Content Adaptive Scaler Based on a Farrow Structure

2. The image processing system of claim 1 , wherein the digital filter is a multi point Farrow structure.

3. The image processing system of claim 2 , wherein the image processing system is configured to generate pixels for up-conversion of an image using the filtering coefficients.

4. The image processing system of claim 3 , wherein the adjustable parameter is determined by differences between the pixels x(−1) and x(0), the pixels x(0) and x(1), and the pixels x(1) and x(2) of the sequence.

5. The image processing system of claim 3 , wherein the adjustable parameter has a value of one of: high, intermediate high, middle, low and off.

6. The image processing system of claim 5 , wherein the adjustable parameter has the high value when the difference between the pixels of x(0) and x(1) is greater than or equal to a first threshold value.

7. The image processing system of claim 5 , wherein the adjustable parameter has the intermediate high value when the difference between the pixels x(0) and x(1) is less than the first threshold value but greater than or equal to a second threshold value.

8. The image processing system of claim 5 , wherein the adjustable parameter has the middle value when the difference between the pixels x(0) and x(1) is less than the second threshold value but greater than or equal to a third threshold value.

9. The image processing system of claim 5 , wherein the adjustable parameter has a middle value when 1) the difference between the pixels x(0) and x(1) is less than the third threshold value but greater than or equal to a fourth threshold value; and 2) both of the differences between the pixels x(−1) and x(0), and between the pixels x(1) and x(2) are greater than a fifth threshold.

10. The image processing system of claim 5 , wherein the adjustable parameter has a middle value when 1) the difference between the pixels x(0) and x(1) is less than the fourth threshold value; and 2) both of the differences between the pixels x(−1) and x(0), and between the pixels x(1) and x(2) are greater than a sixth threshold.

11. The image processing system of claim 5 , wherein the adjustable parameter has a low value when 1) the difference between the pixels x(0) and x(1) is less than the fourth threshold value; and 2) both of the differences between the pixels x(−1) and x(0), and between the pixels x(1) and x(4) are greater than a sixth threshold.
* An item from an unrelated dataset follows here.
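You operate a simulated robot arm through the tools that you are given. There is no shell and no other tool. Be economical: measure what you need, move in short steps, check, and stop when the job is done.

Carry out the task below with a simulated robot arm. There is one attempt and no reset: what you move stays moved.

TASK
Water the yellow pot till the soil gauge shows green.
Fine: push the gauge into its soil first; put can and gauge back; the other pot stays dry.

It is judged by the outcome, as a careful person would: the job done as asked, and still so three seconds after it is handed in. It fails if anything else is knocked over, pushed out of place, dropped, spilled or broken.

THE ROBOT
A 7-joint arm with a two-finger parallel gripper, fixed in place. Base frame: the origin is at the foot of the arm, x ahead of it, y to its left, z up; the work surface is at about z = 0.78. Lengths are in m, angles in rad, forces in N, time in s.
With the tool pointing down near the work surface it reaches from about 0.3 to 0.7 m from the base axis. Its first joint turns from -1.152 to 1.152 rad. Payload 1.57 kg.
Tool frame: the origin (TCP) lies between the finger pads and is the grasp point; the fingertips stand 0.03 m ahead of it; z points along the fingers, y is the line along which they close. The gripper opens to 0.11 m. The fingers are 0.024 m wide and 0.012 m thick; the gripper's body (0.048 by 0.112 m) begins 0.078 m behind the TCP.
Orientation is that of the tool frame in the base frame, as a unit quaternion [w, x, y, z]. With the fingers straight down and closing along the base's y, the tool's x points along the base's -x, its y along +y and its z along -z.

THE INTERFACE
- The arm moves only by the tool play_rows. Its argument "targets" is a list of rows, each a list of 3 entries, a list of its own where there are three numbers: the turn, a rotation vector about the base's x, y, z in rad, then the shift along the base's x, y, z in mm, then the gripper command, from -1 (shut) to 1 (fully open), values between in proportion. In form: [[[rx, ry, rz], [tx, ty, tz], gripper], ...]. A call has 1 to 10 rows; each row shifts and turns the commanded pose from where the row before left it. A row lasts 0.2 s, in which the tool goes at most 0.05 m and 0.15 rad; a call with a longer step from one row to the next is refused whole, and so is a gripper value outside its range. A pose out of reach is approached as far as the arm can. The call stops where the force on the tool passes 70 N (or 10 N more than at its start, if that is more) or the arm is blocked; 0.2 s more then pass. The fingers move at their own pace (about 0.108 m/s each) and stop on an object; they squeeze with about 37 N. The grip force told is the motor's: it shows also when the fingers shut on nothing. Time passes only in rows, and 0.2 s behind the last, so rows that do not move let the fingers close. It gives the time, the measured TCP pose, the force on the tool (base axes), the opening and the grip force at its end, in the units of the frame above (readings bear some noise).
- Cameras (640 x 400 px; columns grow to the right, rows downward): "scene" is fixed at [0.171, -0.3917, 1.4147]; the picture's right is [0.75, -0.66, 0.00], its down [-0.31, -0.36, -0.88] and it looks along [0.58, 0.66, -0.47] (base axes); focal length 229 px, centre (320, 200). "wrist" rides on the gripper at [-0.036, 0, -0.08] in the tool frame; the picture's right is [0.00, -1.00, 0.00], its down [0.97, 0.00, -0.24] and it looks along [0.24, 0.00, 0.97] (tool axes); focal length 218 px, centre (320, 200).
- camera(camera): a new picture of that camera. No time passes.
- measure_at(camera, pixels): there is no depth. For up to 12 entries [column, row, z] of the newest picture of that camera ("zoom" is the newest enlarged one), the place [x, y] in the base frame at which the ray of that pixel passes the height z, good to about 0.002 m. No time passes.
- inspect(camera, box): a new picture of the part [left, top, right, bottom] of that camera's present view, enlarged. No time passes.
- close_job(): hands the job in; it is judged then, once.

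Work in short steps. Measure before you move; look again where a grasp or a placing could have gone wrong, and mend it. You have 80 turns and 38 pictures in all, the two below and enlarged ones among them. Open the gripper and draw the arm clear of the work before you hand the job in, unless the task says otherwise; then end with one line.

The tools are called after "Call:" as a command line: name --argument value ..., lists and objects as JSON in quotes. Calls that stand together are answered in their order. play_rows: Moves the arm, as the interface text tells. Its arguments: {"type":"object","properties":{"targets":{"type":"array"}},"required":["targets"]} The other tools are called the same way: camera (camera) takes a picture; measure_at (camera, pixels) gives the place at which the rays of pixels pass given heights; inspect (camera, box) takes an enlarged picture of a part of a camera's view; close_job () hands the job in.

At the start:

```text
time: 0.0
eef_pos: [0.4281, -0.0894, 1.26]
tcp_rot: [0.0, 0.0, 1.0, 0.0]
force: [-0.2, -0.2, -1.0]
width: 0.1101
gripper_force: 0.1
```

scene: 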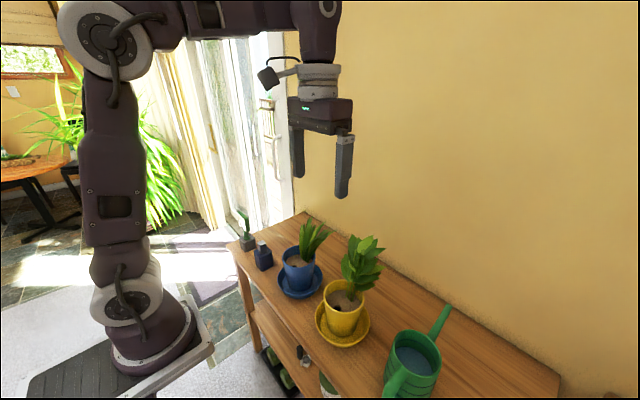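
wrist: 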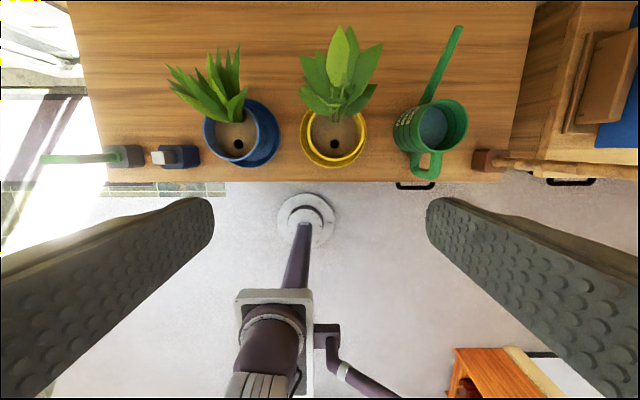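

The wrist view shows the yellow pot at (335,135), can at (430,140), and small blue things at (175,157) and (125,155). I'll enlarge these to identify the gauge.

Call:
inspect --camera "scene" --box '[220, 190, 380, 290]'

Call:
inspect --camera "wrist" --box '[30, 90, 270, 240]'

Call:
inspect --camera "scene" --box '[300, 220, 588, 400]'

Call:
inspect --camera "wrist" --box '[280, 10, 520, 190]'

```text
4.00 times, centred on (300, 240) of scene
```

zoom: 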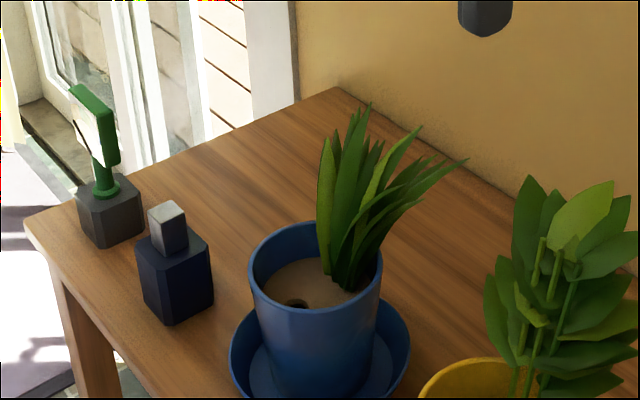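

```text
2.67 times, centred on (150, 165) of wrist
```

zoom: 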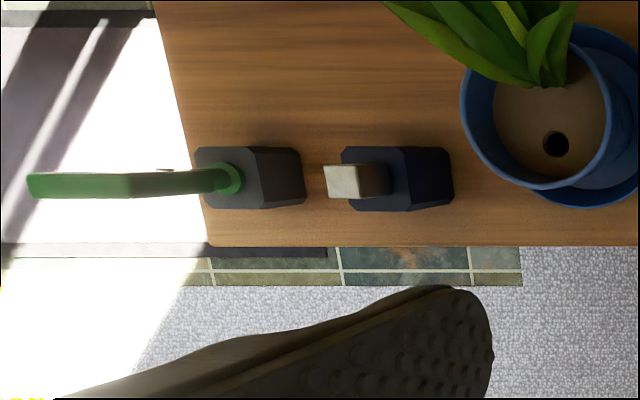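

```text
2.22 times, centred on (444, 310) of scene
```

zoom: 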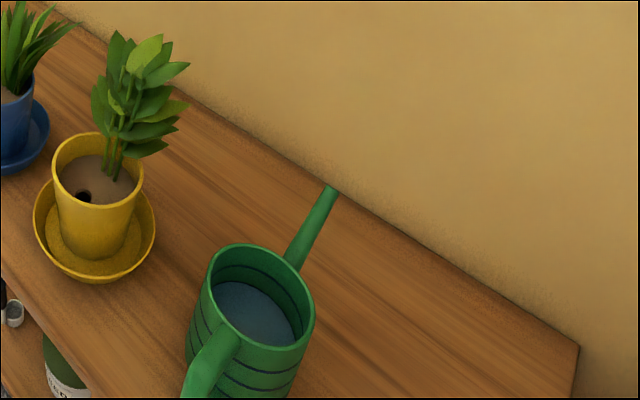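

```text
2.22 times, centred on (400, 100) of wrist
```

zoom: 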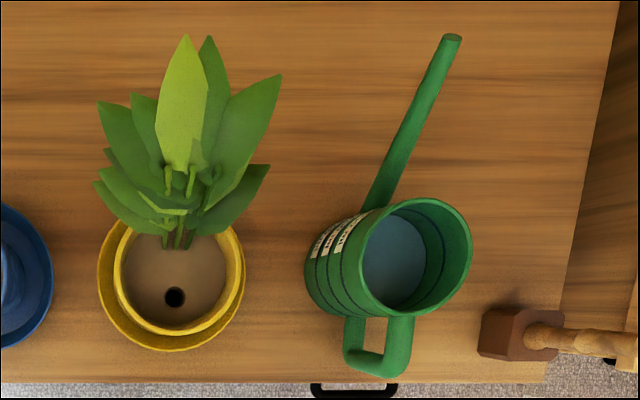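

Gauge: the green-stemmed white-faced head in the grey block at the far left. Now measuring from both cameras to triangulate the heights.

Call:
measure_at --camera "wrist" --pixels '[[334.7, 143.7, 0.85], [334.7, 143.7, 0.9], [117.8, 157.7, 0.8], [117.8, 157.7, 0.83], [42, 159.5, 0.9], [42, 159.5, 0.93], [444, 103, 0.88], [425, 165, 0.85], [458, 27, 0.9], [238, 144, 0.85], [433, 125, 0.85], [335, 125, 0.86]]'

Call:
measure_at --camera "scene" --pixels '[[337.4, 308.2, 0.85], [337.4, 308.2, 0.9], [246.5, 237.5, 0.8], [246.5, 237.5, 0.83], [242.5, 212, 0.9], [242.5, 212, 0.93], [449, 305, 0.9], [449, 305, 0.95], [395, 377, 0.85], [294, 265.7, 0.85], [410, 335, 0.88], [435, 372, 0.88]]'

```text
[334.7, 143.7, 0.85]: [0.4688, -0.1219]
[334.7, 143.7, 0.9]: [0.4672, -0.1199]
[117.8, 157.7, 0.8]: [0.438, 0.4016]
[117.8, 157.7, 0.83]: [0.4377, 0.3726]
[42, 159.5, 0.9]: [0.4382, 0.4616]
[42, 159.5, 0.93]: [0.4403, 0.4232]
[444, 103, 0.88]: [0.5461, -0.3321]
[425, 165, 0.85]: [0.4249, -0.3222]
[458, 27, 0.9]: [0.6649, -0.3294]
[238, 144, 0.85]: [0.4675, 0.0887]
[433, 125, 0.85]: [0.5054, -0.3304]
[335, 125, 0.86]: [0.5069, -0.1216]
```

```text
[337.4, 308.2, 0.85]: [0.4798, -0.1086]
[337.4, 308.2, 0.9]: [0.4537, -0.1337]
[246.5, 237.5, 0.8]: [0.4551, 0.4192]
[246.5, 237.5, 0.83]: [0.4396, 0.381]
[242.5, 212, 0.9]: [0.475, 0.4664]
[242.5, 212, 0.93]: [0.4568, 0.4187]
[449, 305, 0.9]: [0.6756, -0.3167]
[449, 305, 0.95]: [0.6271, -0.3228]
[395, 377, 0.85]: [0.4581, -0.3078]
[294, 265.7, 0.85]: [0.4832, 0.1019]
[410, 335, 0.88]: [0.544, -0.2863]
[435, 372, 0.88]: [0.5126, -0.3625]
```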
12. The image processing system of claim 5 , wherein the adjustable parameter is off when 1) the difference between the pixels of x(0) and x(1) is less than the fourth threshold value; and 2) both of the differences between the pixels x(−1) and x(0), and between the pixels x(1) and x(2) are greater than a sixth threshold.

13. The image processing system of claim 5 , wherein the adjustable parameter is selected based on frequency spectrum of input pixels.
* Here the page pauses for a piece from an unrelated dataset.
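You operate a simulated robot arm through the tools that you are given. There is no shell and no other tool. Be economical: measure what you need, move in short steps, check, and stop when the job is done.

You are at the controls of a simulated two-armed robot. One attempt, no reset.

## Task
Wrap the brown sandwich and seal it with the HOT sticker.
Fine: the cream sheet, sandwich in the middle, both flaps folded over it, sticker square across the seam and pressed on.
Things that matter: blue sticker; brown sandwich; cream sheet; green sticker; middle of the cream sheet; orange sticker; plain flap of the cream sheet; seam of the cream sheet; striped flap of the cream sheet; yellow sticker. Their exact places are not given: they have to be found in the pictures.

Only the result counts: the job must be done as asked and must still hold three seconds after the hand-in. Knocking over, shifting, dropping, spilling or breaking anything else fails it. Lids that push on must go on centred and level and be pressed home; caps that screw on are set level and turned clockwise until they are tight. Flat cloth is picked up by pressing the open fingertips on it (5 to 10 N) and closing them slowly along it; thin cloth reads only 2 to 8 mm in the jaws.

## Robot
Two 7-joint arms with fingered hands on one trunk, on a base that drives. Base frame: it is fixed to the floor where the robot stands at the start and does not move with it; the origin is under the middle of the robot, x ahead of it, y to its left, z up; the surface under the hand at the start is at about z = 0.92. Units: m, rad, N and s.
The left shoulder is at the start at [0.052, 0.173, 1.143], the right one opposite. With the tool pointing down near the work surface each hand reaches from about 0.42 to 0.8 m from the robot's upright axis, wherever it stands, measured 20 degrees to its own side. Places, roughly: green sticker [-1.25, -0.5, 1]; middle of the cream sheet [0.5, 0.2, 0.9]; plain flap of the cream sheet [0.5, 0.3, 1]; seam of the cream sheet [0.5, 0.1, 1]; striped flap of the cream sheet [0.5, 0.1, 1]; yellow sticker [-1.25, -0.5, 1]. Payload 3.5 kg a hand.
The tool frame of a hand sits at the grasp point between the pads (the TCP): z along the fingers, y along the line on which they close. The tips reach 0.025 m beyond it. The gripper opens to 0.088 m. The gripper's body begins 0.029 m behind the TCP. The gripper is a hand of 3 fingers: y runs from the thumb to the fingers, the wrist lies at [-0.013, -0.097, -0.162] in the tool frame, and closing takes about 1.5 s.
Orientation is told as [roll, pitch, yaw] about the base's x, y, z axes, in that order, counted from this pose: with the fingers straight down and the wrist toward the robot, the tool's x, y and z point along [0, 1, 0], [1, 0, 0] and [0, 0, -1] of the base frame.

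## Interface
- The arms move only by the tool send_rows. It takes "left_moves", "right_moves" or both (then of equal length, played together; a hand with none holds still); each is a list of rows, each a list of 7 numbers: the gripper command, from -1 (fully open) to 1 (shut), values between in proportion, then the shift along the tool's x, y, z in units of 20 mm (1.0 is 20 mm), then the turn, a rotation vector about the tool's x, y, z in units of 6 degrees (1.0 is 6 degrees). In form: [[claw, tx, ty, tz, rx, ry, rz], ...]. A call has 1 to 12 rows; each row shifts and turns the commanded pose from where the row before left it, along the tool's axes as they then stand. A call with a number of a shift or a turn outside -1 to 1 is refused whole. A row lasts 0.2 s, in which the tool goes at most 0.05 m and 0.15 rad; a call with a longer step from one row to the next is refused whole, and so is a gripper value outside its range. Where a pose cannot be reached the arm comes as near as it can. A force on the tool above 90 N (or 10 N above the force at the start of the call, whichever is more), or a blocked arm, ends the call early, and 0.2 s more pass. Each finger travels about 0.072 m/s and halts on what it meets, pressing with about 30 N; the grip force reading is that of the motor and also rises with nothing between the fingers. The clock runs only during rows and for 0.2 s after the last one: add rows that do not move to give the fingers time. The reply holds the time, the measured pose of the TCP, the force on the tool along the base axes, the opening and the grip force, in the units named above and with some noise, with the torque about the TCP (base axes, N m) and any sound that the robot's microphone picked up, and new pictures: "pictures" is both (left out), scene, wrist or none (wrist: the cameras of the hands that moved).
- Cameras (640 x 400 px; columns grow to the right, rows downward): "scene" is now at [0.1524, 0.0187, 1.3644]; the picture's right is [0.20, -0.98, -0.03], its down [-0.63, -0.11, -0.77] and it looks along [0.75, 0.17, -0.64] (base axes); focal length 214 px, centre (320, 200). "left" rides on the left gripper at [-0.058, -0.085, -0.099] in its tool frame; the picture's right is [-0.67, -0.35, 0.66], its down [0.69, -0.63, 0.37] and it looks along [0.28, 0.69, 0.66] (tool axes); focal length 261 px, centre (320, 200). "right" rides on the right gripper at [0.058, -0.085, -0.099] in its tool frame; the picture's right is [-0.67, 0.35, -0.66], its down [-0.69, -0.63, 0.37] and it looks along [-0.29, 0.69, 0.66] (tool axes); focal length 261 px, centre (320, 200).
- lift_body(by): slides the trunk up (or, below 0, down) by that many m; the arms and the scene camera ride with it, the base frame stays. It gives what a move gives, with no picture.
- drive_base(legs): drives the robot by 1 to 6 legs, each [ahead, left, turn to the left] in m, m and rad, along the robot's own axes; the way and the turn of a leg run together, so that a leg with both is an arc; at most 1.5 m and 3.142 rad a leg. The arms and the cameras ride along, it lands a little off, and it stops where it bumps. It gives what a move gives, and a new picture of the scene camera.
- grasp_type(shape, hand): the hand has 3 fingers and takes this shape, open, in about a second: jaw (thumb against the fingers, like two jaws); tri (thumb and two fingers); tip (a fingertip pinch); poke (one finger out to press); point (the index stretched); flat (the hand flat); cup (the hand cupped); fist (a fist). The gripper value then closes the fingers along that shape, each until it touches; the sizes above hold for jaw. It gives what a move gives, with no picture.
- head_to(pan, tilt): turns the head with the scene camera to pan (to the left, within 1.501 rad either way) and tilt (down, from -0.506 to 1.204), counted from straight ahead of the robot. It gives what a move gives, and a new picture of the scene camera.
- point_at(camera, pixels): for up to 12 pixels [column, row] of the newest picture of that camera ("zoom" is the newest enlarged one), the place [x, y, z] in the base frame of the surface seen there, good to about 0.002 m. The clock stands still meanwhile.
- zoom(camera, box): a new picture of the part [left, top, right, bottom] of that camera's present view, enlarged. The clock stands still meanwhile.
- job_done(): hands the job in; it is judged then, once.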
14. The image processing system of claim 3 , wherein the image comprises a horizontal dimension and a vertical dimension, and the sequence of input pixels is in one of the horizontal and the vertical dimension.
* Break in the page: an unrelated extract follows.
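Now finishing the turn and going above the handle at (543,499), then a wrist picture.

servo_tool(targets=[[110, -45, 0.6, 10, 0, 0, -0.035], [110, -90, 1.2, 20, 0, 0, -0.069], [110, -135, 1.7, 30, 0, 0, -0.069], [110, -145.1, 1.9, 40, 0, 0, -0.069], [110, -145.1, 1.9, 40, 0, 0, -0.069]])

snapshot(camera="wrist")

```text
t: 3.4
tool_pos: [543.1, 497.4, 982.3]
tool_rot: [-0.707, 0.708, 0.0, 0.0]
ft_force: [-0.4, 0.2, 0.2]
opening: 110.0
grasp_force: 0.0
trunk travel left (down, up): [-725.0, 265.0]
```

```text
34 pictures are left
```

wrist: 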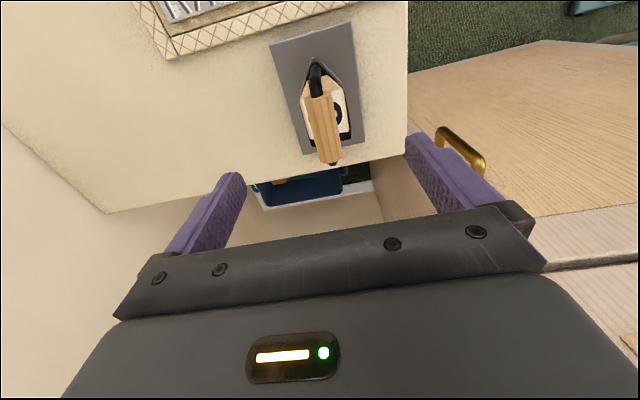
15. The image processing system of claim 1 , further comprising an overshoot control that limits generated pixels by the digital filter to be within a range determined by the input pixels.

16. The image processing system of claim 1 , wherein the image processing system is configured to perform decimation based on input pixels.

17. The image processing system of claim 16 , wherein the image processing system performs decimation by performing a low pass filtering and bilinear interpolation.

19. The method of claim 18 , wherein the input image comprises a horizontal dimension and a vertical dimension, and the sequence of input pixels is in one of the horizontal and the vertical dimension.

20. The method of claim 18 , wherein the digital filter is a four-point parabolic Farrow structure.

21. The method of claim 20 , wherein the value of the adjustable parameter is one of: high, intermediate high, middle, low and off.

22. The method of claim 21 , wherein the adjustable parameter: has a value of high when the difference between the second and third pixels of the sequence is greater than or equal to a first threshold value; has a value of intermediate high when the difference between the second and third pixels of the sequence is less than the first threshold value but greater than or equal to a second threshold value; has a value of middle when (1) the difference between the second and third pixels of the sequence is less than the second threshold value but greater than or equal to a third threshold value; or (2) the difference between the second and third pixels of the sequence is less than the third threshold value but greater than or equal to a fourth threshold value, and both of the differences between the first and second pixels, and between the third and fourth pixels of the sequence are greater than a fifth threshold; or (3) the difference between the second and third pixels of the sequence is less than the fourth threshold value, and both of the differences between the first and second pixels, and between the third and fourth pixels of the sequence are greater than a sixth threshold; has a value of low when 1) the difference between the second and third pixels of the sequence is less than the fourth threshold value, and 2) both of the differences between the first and second pixels, and between the third and fourth pixels of the sequence are greater than a sixth threshold; and is off when 1) the difference between the second and third pixels of the sequence is less than the fourth threshold value; and 2) both of the differences between the first and second pixels, and between the third and fourth pixels of the sequence are greater than a sixth threshold.

23. The method of claim 20 , wherein the generated pixel is transmitted to an overshoot control before being output.

24. The image processing system of claim 20 , wherein the value of the adjustable parameter is determined based on frequency spectrum of input pixels.